Search the material below for the string "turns" and extract each line that has it.

Given material:
* BEGIN *

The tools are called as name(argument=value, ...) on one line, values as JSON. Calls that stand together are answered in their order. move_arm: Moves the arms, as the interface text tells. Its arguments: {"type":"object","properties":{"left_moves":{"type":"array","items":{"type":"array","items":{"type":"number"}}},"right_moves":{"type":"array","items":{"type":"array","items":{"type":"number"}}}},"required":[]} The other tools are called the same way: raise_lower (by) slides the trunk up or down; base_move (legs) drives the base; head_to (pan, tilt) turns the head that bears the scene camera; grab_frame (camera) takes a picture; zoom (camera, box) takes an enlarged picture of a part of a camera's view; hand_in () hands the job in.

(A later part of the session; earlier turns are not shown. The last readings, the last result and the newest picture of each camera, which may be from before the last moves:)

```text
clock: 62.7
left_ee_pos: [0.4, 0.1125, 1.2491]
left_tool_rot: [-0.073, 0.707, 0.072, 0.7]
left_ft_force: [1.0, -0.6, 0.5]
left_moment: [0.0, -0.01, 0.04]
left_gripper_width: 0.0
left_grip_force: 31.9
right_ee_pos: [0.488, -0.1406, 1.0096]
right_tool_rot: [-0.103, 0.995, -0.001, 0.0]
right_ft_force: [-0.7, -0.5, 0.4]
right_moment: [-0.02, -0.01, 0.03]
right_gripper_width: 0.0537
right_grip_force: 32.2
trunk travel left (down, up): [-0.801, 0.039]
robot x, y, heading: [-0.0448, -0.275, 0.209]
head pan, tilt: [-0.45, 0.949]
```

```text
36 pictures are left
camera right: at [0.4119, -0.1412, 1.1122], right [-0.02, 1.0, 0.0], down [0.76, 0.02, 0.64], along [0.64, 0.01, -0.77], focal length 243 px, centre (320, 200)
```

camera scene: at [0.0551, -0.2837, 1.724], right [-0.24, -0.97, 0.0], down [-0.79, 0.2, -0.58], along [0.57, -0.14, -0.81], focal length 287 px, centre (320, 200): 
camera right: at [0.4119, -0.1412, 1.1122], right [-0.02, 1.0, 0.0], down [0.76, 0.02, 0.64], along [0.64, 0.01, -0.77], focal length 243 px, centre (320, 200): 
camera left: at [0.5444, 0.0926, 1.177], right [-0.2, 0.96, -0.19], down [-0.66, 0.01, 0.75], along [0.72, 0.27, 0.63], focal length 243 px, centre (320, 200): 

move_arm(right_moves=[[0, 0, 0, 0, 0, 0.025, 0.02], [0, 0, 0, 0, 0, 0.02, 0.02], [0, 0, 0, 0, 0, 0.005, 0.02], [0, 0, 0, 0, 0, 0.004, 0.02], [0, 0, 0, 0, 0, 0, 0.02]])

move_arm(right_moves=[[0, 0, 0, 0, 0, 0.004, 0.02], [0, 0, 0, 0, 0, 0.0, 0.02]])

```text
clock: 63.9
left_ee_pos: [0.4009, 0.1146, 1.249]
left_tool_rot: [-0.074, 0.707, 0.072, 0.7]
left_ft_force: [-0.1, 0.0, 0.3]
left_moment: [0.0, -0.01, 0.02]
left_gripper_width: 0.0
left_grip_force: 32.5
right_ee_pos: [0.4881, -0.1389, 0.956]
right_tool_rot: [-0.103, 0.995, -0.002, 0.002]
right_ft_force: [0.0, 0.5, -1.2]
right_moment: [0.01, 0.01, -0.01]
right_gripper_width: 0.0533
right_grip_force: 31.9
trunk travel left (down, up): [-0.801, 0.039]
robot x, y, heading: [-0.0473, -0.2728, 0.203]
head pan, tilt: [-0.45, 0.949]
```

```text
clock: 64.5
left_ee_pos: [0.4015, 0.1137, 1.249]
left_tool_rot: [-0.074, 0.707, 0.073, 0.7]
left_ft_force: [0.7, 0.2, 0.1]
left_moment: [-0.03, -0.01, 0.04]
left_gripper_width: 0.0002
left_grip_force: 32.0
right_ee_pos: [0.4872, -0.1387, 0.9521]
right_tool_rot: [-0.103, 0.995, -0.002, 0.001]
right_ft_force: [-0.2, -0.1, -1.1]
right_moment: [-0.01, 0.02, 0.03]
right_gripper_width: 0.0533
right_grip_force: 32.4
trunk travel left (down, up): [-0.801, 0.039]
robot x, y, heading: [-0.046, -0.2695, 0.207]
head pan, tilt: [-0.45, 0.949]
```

* END *

Written solution:
The tools are called as name(argument=value, ...) on one line, values as JSON. Calls that stand together are answered in their order. move_arm: Moves the arms, as the interface text tells. Its arguments: {"type":"object","properties":{"left_moves":{"type":"array","items":{"type":"array","items":{"type":"number"}}},"right_moves":{"type":"array","items":{"type":"array","items":{"type":"number"}}}},"required":[]} The other tools are called the same way: raise_lower (by) slides the trunk up or down; base_move (legs) drives the base; head_to (pan, tilt) turns the head that bears the scene camera; grab_frame (camera) takes a picture; zoom (camera, box) takes an enlarged picture of a part of a camera's view; hand_in () hands the job in.
(A later part of the session; earlier turns are not shown. The last readings, the last result and the newest picture of each camera, which may be from before the last moves:)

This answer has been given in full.